***** Dataset section *****

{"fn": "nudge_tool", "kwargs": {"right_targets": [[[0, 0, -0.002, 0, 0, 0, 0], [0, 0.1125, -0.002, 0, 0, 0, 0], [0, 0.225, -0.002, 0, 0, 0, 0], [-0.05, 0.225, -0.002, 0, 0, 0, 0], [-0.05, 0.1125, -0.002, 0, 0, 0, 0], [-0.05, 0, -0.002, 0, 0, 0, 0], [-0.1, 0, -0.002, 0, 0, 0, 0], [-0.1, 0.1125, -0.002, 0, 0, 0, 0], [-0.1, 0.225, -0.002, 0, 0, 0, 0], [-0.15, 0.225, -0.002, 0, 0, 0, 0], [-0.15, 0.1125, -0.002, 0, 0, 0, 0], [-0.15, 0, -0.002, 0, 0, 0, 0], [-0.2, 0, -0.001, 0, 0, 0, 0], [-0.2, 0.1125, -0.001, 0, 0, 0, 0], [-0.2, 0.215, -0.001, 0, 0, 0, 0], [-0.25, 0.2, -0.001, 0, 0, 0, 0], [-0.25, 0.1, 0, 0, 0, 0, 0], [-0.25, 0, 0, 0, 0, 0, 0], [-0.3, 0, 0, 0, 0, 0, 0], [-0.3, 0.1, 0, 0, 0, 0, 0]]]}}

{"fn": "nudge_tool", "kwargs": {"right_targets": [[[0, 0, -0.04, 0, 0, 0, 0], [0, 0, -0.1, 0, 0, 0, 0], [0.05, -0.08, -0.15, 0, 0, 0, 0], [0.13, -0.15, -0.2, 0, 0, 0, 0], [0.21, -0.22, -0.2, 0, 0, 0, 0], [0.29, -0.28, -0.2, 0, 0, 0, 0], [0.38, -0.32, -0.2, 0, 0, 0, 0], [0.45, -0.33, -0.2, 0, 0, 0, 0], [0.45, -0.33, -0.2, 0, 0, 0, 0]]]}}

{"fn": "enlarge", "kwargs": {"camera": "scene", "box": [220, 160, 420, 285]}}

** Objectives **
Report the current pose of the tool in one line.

*****

** Objectives **
1. Transcribe the document passage beginning at "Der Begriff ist". Stop after "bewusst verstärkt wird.".
2. Could you carry on with the document passage from where it ends?

***** Document passage *****

Mockumentary ist ein Filmgenre und die Bezeichnung für fiktionale Dokumentarfilme, die deren Ansprüche auf Objektivität und kulturelle Relevanz parodiert, wobei sie sich mitunter darüber hinaus über das behandelte Thema sowie das gutgläubige Publikum lustig machen. In der Regel sind die entsprechenden Filme direkt als Mockumentaries erkennbar, wobei es aber auch Ausnahmen gibt, bei denen eine Aufklärung erst im Nachspann erfolgt.
Der Begriff ist ein Kofferwort aus englisch (to) mock = ‚vortäuschen‘ bzw. ‚verhöhnen‘ und documentary = ‚Dokumentarfilm‘.
In einer Mockumentary werden dabei satirisch scheinbar reale Vorgänge inszeniert, die mitunter mit real existierenden dokumentarischen Elementen vermischt sowie durch Found Footage fiktiv ergänzt werden. Klassische dokumentarische Stilmittel wie Interviews und Voiceover-Kommentare sind ebenso typisch wie die Beobachtung der Handlung mit verwackelten Handkameras oder die direkte Ansprache der beteiligten Darstellenden in fiktiven Interviewsituationen. Elemente der Komödie oder der Horrorkomödie treffen dabei mitunter auf Zynismus, Skepsis und Medienkritik, wobei unter Umständen gern das entsprechende Bewusstsein der Zuschauenden bewusst verstärkt wird.

*****

** Response list **
1.
Der Begriff ist ein Kofferwort aus englisch (to) mock = ‚vortäuschen‘ bzw. ‚verhöhnen‘ und documentary = ‚Dokumentarfilm‘.
In einer Mockumentary werden dabei satirisch scheinbar reale Vorgänge inszeniert, die mitunter mit real existierenden dokumentarischen Elementen vermischt sowie durch Found Footage fiktiv ergänzt werden. Klassische dokumentarische Stilmittel wie Interviews und Voiceover-Kommentare sind ebenso typisch wie die Beobachtung der Handlung mit verwackelten Handkameras oder die direkte Ansprache der beteiligten Darstellenden in fiktiven Interviewsituationen. Elemente der Komödie oder der Horrorkomödie treffen dabei mitunter auf Zynismus, Skepsis und Medienkritik, wobei unter Umständen gern das entsprechende Bewusstsein der Zuschauenden bewusst verstärkt wird.

2.
Nicht als Mockumentary anzusehen sind „Pseudo-Dokus“ im Sinn von Scripted Reality, bei denen Dokumentationen nicht parodiert, sondern imitiert, nachgeahmt werden.
Allgemeine Merkmale
Mockumentarys präsentieren sich z. B. als historische Dokumentarfilme aus bisher noch unveröffentlichtem Material mit talking heads, die vergangene Ereignisse erörtern oder als Cinéma vérité, wobei vorgegeben wird, ganz normale Menschen durch Abschnitte ihres Lebens zu begleiten. Dabei wird auch das verhältnismäßig junge Genre der Doku-Soaps oft parodiert.
Die Darstellungen bemühen sich um scheinbare Authentizität und weisen oft folgende Merkmale auf:
- nehmen Bezug auf wahre Gegebenheiten
- nehmen Bezug auf Gerüchte, mit denen manche Zuschauer bereits vertraut sind
- müssen in sich konsistent sein, es darf keine erkennbaren internen Widersprüche geben
- führen nur widerlegbare Gegenbeweise auf
- entsprechen aktuellen Klischees
- müssen sich einfach und verständlich weitererzählen lassen
Seltener angewandte Merkmale
- Es werden Interviews mit echten und bekannten Persönlichkeiten gezeigt, aber auch Interviews mit Schauspielern, die erfundene Rollen spielen.
- Die Interviews werden in sehr kurzen, raffiniert ausgewählten Schnipseln aneinandergefügt, sodass sie durch den anderen Kontext eine völlig neue, vom Interviewten nicht beabsichtigte Bedeutung bekommen.
- Bei Interviews in Sprachen, die den Zuschauern fremd sind, stimmen die Untertitel oder die Synchronisation inhaltlich nicht mit den tatsächlichen Aussagen des Interviewten überein.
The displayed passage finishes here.